- **GIVEN TASK A**
Show the exact text of the page extract starting from "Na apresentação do" and stopping at the end of "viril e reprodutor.".
- **GIVEN TASK B**
Exactly repeat the lines starting at the one that holds "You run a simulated" and ending at the one that holds "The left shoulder". Both end lines count; leave out everything else.

- **STORED DATA**
....................

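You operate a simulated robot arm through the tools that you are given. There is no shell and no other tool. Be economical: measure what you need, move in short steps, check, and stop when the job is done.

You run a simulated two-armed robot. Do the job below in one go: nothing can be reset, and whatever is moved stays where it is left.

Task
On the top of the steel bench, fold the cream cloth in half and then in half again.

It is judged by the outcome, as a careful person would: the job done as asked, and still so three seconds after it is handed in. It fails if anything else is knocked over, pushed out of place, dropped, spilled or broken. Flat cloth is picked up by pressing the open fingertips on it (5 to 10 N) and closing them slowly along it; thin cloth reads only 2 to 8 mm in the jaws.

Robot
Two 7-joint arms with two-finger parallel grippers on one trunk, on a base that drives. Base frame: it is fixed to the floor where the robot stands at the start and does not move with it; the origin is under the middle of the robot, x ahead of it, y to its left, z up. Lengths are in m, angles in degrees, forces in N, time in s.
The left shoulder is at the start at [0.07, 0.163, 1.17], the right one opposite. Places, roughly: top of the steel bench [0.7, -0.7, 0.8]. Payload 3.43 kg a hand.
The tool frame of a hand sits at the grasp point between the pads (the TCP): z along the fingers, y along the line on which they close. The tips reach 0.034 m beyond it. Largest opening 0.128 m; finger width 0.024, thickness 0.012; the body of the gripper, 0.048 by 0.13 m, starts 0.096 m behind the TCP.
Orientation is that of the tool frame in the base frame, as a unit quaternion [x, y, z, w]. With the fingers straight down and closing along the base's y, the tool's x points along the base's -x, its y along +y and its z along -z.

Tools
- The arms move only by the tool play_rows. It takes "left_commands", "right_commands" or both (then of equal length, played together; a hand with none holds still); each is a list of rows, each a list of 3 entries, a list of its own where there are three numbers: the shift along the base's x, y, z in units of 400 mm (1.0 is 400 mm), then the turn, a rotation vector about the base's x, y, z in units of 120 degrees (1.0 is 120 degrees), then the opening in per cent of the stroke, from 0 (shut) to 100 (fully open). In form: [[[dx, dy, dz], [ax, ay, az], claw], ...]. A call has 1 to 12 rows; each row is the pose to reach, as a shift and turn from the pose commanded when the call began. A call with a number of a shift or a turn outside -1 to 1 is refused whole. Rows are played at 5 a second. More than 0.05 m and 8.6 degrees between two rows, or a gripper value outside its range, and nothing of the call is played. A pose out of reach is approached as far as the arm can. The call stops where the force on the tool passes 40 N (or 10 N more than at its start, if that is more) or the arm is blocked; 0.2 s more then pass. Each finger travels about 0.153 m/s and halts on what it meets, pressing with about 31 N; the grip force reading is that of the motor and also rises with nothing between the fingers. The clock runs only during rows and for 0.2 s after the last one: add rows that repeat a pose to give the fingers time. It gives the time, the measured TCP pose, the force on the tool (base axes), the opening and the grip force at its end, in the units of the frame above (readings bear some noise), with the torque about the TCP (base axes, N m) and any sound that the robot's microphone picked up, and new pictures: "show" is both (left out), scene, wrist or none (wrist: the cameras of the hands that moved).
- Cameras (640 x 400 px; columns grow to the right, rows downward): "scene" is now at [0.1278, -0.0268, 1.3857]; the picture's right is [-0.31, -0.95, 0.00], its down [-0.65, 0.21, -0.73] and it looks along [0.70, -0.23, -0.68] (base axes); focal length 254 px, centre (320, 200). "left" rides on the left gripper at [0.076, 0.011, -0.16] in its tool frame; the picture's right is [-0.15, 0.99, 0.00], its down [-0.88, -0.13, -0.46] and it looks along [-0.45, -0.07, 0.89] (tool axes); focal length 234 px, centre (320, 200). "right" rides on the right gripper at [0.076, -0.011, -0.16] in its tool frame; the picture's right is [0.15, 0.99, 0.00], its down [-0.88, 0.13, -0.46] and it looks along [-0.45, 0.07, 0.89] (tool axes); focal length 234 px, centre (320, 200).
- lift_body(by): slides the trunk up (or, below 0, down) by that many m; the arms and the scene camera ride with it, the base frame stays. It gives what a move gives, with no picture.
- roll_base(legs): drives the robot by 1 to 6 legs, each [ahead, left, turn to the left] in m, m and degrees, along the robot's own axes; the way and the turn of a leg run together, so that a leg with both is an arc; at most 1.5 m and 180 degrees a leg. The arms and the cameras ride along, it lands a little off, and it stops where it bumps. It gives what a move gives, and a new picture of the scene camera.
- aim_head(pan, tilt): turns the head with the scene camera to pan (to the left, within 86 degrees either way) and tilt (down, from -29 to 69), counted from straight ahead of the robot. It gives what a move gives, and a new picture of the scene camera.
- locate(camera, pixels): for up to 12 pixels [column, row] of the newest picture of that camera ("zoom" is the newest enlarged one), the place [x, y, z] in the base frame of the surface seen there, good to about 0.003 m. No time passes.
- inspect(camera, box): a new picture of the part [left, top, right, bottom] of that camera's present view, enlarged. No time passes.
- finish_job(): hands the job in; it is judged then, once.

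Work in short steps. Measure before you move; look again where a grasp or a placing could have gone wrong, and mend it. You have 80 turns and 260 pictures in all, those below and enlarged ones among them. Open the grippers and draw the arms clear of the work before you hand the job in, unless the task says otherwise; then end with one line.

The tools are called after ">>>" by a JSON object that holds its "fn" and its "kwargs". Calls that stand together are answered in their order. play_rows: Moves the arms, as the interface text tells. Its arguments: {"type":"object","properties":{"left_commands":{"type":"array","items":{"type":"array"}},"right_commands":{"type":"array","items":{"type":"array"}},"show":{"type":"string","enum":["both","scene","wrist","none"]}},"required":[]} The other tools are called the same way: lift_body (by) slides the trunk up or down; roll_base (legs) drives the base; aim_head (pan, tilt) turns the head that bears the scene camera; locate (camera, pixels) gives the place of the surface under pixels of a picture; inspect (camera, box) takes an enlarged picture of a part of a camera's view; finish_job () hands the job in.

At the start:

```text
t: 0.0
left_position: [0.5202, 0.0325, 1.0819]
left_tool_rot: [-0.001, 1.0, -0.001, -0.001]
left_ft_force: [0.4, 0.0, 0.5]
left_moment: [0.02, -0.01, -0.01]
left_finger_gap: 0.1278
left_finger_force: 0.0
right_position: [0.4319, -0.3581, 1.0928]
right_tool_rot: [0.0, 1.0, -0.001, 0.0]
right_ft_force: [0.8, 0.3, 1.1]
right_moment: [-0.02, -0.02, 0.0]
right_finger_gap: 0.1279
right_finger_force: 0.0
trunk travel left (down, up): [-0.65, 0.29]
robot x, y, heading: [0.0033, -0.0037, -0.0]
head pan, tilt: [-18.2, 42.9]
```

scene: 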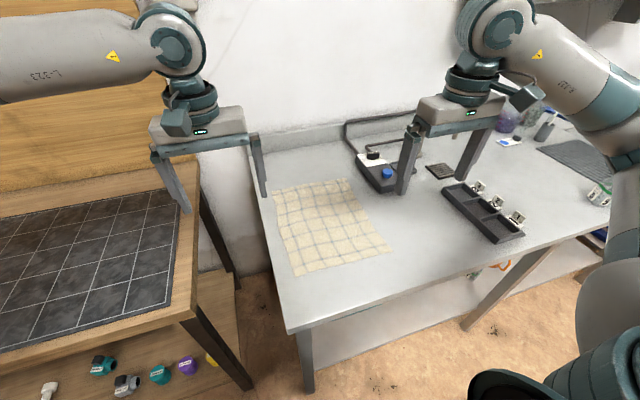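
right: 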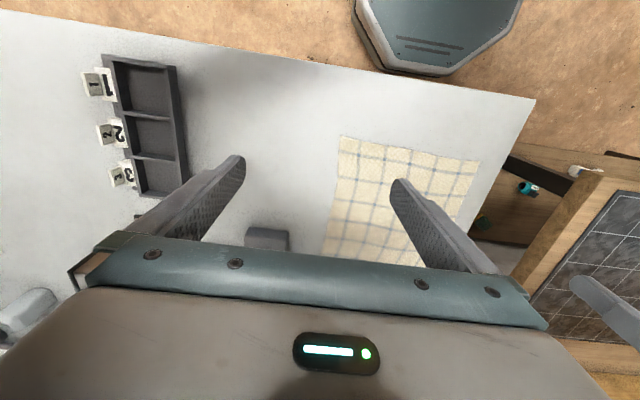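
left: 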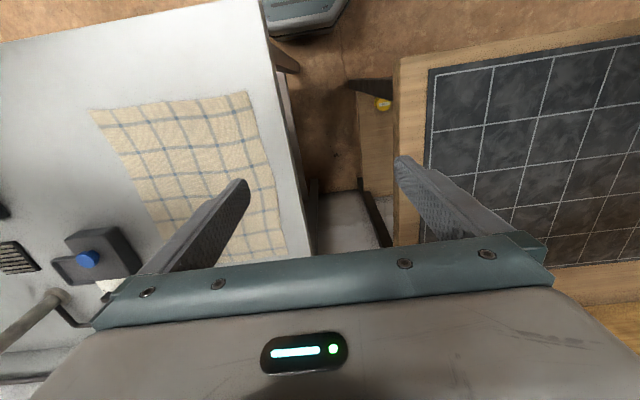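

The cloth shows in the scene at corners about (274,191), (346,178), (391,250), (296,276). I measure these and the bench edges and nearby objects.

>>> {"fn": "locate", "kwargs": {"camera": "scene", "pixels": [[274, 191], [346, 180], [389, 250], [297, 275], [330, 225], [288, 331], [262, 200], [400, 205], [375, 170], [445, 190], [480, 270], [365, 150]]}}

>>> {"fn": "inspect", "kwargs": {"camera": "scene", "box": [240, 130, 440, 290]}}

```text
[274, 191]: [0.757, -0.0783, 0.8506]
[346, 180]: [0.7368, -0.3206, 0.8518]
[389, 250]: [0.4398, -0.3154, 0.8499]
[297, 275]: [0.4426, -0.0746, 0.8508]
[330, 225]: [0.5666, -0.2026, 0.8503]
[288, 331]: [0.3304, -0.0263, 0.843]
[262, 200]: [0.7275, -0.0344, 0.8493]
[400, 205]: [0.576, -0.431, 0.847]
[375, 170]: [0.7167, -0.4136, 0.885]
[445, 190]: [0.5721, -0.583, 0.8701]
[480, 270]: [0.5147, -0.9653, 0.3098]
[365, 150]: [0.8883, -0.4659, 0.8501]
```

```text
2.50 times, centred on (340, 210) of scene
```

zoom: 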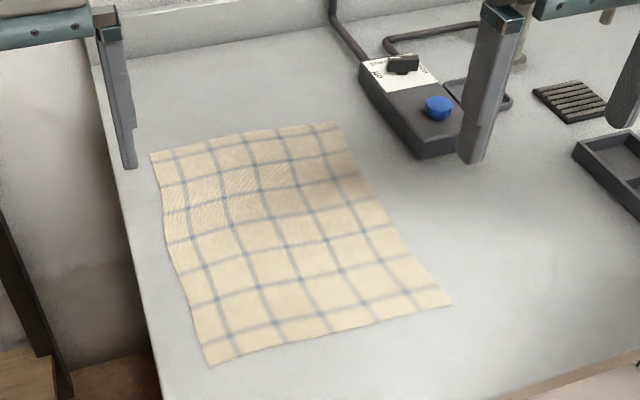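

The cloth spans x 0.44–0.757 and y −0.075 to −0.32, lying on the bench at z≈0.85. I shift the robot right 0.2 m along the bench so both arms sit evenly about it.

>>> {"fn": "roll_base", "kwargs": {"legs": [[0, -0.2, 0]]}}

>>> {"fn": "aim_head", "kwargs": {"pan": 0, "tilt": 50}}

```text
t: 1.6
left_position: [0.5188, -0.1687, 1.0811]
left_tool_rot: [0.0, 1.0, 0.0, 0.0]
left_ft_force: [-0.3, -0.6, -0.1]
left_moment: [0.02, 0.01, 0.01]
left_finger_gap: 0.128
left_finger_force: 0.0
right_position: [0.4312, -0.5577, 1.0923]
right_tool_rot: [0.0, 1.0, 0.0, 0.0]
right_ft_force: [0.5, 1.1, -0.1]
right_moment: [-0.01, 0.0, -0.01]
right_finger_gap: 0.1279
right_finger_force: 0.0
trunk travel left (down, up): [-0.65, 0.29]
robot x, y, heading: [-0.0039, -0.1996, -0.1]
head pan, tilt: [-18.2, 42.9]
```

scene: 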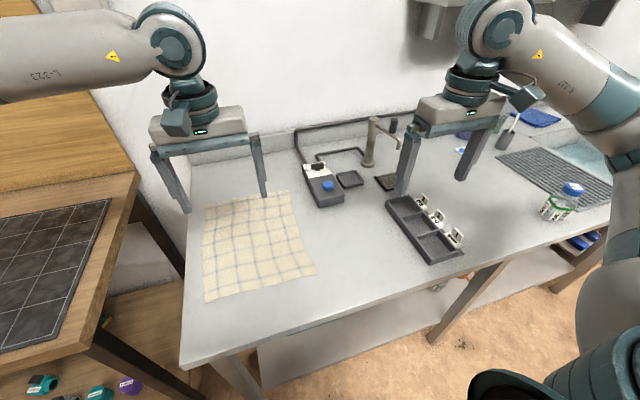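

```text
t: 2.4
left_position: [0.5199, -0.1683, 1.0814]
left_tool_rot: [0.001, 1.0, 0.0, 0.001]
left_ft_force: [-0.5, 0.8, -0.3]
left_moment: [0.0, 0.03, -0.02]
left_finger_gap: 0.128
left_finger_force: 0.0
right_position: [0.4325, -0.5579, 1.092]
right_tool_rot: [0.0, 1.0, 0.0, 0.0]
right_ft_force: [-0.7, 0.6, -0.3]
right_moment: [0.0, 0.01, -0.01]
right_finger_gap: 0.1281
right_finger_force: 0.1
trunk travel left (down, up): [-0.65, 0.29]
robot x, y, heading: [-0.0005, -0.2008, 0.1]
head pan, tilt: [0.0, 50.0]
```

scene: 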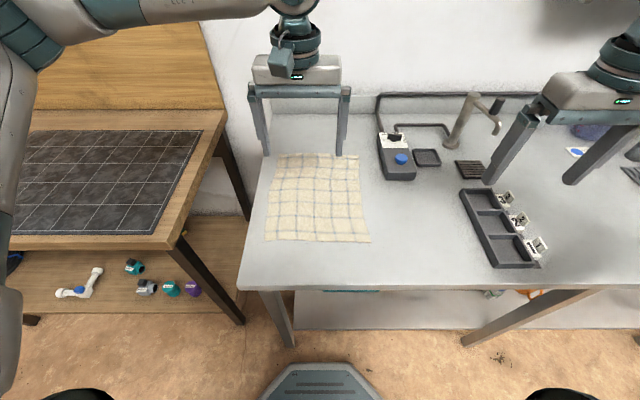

....................

- **PAGE EXTRACT**

Na apresentação do quadro no programa, a jornalista Renata Ceribelli introduz: “elas partiram de férias, por uma semana, mas, é claro, com o coração na mão”, pois, onde já se viu “mulher” deixar a casa para o macho do lar cuidar durante sete dias!
E, na sequência, nada mais clichê e direcionado: os machos alfas com o seu reino livre das mulheres fizeram... Churrasco, festa e tomaram cerveja! Aquele ser abjeto (desumanizado e invisível), a “mulher”, que coloca limites e é a “verdadeira chefa” do lar está fora... E a jornalista acaba com a festa: “mas logo os maridos caíram em si, pois um mundo sem mulheres não é para amadores”, ou seja, o reduto da cozinha, da panela, da fralda cagada é das profissionais donas de casa, é dá “mulher”, objeto desde sempre construído a partir do prisma masculinista, viril e reprodutor.
Após deixarem a casa, a narração do programa avisa: “as mulheres, mães e donas de casa vão curtir as regalias...” Claro, onde já se viu mulher ficar no spa e homem cuidar do lar? E, posteriormente, a grande pergunta: como viver e sobreviver num mundo sem mulheres? Aí, pra coisa não ficar tão feia, o programa relaxa a partir do seu narrador, o ator Alexandre Borges: “muitas mulheres nunca tinham ficado longe de seus maridos e filhos, será que elas sabem descansar?”, ou seja, nenhuma “mulher” pode descansar e ser “feliz” fora do reduto doméstico.

....................

- **FINAL RESULT A**
Na apresentação do quadro no programa, a jornalista Renata Ceribelli introduz: “elas partiram de férias, por uma semana, mas, é claro, com o coração na mão”, pois, onde já se viu “mulher” deixar a casa para o macho do lar cuidar durante sete dias!
E, na sequência, nada mais clichê e direcionado: os machos alfas com o seu reino livre das mulheres fizeram... Churrasco, festa e tomaram cerveja! Aquele ser abjeto (desumanizado e invisível), a “mulher”, que coloca limites e é a “verdadeira chefa” do lar está fora... E a jornalista acaba com a festa: “mas logo os maridos caíram em si, pois um mundo sem mulheres não é para amadores”, ou seja, o reduto da cozinha, da panela, da fralda cagada é das profissionais donas de casa, é dá “mulher”, objeto desde sempre construído a partir do prisma masculinista, viril e reprodutor.

- **FINAL RESULT B**
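You run a simulated two-armed robot. Do the job below in one go: nothing can be reset, and whatever is moved stays where it is left.

Task
On the top of the steel bench, fold the cream cloth in half and then in half again.

It is judged by the outcome, as a careful person would: the job done as asked, and still so three seconds after it is handed in. It fails if anything else is knocked over, pushed out of place, dropped, spilled or broken. Flat cloth is picked up by pressing the open fingertips on it (5 to 10 N) and closing them slowly along it; thin cloth reads only 2 to 8 mm in the jaws.

Robot
Two 7-joint arms with two-finger parallel grippers on one trunk, on a base that drives. Base frame: it is fixed to the floor where the robot stands at the start and does not move with it; the origin is under the middle of the robot, x ahead of it, y to its left, z up. Lengths are in m, angles in degrees, forces in N, time in s.
The left shoulder is at the start at [0.07, 0.163, 1.17], the right one opposite. Places, roughly: top of the steel bench [0.7, -0.7, 0.8]. Payload 3.43 kg a hand.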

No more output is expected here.